You don't need 3 hands or an elf to solder SMD without a flux pen...it's very easy. Put a dab of solder on one of the pads, doesn't matter which. Put the solder down. Hold the part in one hand with tweezers, iron in the other, line it up, and tap the pad you soldered with the iron. The part will sink into the solder and attach to the pad. It won't be a clean or pretty joint, but that doesn't matter. Put down the tweezers, pick up the solder, do the other pins, and when you're done you can go back to the original pad to clean it up.
There are several major problems with this.
1. You have to decide which pad to pretin. If you're putting down more than one part, you will have to figure out which pad to tin on each part, so that you aren't tripping over your own feet. The alternative of tinning the pad immediately before placing the part would mean picking up the solder. Picking up the tweezers. Where did I put down my tweezers? Where is my solder?
2. Tacking that first pad takes time. If you think you could even tin that pad as fast as applying flux to both pads of a passive, multiply that by 5 parts and see for yourself
3. going back to the original pad to clean it up takes more time
If you add it up, dotting the pads with solder and using a CF tip to hold a big reservoir of solder makes many SMD jobs WAYYY easier. Faster. More efficient. More fun.
Especially under magnification, there are some advantages you would not even dream of without the experience.
1. When you are holding solder wire to make the joint under mag, you have no precise way to move the board around. You will reach down to touch the board between joints, or if it's big enough maybe move it around with your palm. If you preflux, you're holding the part with tweezers. Just don't let go of the part after it's done soldering. You use the part you just tacked as a handle, and you move the next joint into the center of your FOV with the tweezers, very precisely, and you always know where the tweezers are related to the FOV.
2. The tip of your solderwire is a variable. It gets used up. Repositioning your fingers on the wire takes time.

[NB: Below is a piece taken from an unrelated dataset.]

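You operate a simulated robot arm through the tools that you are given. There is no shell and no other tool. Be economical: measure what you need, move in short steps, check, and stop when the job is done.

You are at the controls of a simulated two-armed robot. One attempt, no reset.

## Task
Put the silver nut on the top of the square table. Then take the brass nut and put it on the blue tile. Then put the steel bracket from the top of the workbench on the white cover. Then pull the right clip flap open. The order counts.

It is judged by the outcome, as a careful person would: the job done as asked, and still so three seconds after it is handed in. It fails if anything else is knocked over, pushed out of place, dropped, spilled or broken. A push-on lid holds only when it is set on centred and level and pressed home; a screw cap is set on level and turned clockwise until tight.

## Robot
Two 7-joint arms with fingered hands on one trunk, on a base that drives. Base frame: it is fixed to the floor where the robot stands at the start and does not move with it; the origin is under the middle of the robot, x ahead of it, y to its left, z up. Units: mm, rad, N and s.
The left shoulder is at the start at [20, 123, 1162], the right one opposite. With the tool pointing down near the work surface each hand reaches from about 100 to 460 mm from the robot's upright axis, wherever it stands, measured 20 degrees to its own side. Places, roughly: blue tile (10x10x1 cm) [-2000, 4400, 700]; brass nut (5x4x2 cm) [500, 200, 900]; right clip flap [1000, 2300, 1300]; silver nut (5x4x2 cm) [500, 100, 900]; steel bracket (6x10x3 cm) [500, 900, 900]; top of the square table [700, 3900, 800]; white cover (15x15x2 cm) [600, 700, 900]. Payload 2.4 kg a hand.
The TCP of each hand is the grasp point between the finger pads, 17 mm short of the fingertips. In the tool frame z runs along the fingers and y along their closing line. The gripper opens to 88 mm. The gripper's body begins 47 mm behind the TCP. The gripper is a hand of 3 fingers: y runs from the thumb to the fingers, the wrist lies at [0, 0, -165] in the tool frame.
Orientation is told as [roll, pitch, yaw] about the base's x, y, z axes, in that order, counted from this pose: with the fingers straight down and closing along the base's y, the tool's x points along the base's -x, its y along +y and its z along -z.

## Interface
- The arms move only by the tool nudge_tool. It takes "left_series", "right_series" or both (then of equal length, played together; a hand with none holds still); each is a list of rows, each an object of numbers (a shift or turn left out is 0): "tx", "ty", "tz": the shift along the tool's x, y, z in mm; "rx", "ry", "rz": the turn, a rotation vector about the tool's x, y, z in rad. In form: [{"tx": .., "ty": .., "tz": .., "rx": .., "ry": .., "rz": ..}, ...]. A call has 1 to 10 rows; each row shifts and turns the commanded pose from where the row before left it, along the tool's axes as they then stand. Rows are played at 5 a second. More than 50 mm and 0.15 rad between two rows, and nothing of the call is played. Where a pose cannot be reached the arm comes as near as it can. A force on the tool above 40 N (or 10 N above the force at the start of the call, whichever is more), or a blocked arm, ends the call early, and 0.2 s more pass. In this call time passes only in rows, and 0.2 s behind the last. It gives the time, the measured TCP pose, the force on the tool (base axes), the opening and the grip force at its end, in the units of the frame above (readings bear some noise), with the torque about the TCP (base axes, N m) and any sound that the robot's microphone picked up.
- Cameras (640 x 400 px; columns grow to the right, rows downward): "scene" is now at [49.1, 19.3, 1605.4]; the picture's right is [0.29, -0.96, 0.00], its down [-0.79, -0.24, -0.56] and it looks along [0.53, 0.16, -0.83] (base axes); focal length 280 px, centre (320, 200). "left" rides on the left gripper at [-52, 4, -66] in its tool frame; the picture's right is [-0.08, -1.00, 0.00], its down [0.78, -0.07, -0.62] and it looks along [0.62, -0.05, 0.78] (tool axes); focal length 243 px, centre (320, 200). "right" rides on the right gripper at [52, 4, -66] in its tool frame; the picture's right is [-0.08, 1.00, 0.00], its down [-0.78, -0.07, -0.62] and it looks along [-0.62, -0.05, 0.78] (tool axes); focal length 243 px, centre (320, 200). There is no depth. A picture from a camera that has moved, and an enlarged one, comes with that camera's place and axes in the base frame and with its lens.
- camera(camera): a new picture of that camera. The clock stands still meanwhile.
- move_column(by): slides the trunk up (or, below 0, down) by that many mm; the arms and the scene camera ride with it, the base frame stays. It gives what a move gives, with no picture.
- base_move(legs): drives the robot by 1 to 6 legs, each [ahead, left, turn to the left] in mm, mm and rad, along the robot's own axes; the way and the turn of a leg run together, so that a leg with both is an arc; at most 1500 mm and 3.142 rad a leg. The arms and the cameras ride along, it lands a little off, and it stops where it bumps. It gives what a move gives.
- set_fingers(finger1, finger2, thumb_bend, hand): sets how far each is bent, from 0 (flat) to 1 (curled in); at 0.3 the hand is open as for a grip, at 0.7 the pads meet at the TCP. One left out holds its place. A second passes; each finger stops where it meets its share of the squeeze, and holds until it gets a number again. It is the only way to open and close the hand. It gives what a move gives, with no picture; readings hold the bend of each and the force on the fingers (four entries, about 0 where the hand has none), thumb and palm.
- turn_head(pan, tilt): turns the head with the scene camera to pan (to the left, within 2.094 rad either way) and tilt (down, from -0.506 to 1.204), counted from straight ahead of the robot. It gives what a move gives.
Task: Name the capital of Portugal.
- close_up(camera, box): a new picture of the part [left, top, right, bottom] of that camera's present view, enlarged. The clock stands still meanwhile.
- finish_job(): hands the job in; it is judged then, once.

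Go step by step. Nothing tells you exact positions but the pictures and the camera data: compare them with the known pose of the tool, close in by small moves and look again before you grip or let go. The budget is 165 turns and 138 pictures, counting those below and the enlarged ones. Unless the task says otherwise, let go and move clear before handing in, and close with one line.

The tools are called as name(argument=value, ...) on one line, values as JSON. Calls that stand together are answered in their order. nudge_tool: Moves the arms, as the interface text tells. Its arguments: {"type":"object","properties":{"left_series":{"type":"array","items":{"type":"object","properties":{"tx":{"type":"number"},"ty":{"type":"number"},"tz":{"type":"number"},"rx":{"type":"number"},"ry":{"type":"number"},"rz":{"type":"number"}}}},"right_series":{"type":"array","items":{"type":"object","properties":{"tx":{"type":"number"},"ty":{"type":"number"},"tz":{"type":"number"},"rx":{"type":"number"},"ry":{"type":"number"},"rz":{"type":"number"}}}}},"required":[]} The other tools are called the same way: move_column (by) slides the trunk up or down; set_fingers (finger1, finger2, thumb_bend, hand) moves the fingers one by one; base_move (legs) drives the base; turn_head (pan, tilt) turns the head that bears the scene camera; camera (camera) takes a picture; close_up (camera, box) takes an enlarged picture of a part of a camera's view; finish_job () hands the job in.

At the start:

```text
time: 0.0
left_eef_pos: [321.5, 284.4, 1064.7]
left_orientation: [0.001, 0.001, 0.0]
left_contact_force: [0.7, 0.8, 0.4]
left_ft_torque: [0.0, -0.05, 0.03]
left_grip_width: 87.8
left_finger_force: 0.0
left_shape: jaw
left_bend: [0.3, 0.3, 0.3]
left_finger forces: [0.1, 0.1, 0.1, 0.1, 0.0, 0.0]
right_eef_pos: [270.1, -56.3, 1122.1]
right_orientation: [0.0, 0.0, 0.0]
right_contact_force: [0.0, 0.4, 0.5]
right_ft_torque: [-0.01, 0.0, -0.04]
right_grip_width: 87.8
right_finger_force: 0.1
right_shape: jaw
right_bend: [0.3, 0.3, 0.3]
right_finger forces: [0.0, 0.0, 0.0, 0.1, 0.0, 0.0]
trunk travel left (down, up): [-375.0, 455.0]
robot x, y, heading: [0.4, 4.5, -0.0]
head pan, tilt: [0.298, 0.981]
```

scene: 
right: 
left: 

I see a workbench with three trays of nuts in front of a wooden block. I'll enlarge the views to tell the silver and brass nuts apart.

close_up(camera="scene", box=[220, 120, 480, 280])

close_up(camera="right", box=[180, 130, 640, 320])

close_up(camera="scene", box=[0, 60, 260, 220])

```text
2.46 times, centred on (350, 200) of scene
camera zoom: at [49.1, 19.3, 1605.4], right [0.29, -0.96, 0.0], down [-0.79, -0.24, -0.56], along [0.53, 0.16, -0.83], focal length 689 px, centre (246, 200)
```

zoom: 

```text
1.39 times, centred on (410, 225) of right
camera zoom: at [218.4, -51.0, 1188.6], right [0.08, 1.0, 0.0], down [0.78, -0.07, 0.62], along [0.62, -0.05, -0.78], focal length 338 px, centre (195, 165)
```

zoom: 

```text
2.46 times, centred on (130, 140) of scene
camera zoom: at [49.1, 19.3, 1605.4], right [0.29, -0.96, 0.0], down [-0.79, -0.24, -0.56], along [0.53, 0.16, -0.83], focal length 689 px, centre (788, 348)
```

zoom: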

Finding the tip under high magnification takes time. Tweezers are a constant. They connect your hands and eyes and board together under magnification in this dissociated little world.
These things make a huge difference to the workflow. When you add it all up, there's no comparison. If you do any sort of volume assembly, ever, you will find that out for yourself. Once you have this experience, you will groan whenever you have to do thru hole. Thru hole sucks.